Humanos e Inteligência Artificial

O ChatGPT, chatbot com inteligência artificial especializado em diálogo, gerou debates sobre os limites da tecnologia na concepção de um livro.
A ferramenta, que traz respostas sobre diversos assuntos com apenas alguns comandos, foi usada pelo gerente de design Ammaar Reshi para criar o livro infantil “Alice and Sparkle” em 72 horas. Para ilustrar, ele usou a ferramenta de inteligência artificial Midjourney.
A professora Cristine Teixeira afirma que, em um primeiro momento, não vê o ChatGPT como algo que possa ser usado no ensino da produção textual de forma positiva, mas acredita que as instituições de ensino adotarão estratégias para garantir a originalidade das ideias.
“Essa mesma discussão ocorreu quando do advento da internet e da wikipedia, o tempo passou, e ferramentas tecnológicas antiplágio foram surgindo. A USP, por exemplo, disponibiliza ao corpo docente um programa de detecção de plágio para combater a apropriação intelectual na sua produção acadêmica”, pontua.
A filósofa Neiza Teixeira afirma ser tradicionalista. “Para mim, nada substitui a iluminação de uma ideia, o trabalho de burilar um raciocínio e construir uma boa argumentação. No que diz respeito às coisas essenciais ao homem, eu acredito que nenhum robô ou inteligência artificial será capaz de realizar.
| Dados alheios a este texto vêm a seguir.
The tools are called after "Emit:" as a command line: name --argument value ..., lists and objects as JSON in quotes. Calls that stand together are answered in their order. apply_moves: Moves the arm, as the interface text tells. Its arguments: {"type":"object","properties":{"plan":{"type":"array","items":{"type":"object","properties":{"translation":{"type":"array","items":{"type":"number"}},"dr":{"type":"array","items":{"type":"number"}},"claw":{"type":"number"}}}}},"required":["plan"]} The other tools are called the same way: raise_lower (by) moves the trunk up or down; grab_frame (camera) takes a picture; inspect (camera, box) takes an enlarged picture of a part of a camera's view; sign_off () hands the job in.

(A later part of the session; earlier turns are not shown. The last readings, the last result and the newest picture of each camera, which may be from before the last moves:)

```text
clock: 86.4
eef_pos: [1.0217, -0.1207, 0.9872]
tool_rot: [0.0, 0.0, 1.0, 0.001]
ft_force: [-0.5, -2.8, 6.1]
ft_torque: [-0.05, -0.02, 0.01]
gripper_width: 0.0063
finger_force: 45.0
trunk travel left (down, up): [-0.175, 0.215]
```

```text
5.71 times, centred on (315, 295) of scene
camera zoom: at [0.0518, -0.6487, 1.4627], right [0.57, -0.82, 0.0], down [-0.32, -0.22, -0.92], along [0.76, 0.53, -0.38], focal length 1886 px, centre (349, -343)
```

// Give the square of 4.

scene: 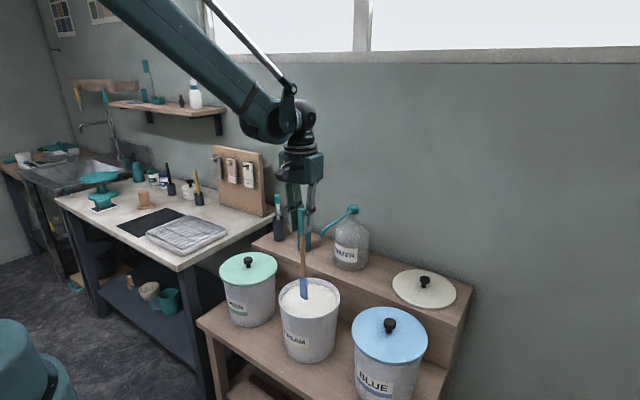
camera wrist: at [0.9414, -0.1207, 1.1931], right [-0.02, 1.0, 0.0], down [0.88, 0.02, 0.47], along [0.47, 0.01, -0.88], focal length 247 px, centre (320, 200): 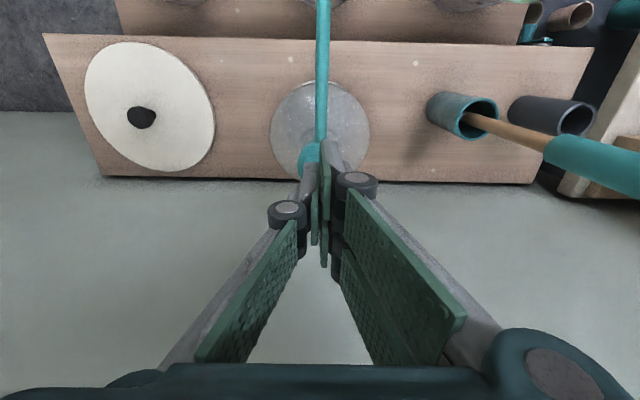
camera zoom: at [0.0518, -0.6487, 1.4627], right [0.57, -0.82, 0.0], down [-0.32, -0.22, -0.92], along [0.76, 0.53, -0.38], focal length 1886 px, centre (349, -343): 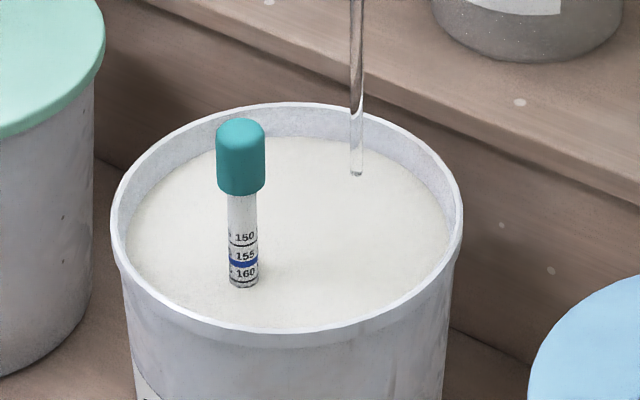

A Palavra, como diz o filósofo Martin Heidegger, é a morada do homem”.
A escritora Keila Zanatto acredita que com o tempo, será possível perceber melhor os benefícios e malefícios da tecnologia, mas a enxerga com ressalvas.
“Eu sempre vejo essas tecnologias com um pouco de rejeição, porque elas nos afastam do processo criativo, cada vez mais somos induzidos a não pensar, a não pesquisar, a não fazer leituras e se informar, porque as máquinas, apps e plataformas fazem tudo por nós com apenas alguns comandos. Tudo mais fácil e de um jeito muito rápido. E assim se perde a essência individual de cada um, o talento, os sentimentos e a sensibilidade”, diz.
Todo progresso tem ônus e bônus. Deve-se aplicar a lei do bom senso e equilíbrio. Muitos pais não têm competência nem estrutura para o controle, e o melhor exemplo é abalizado por aquele que o profere. Se pais não leem, não incentivam seus filhos desde quando ainda em tenra idade através de leituras para os infantes, a criança-adulto será apenas repetidor de ideias e ideais veiculados pelos aparelhos eletrônicos.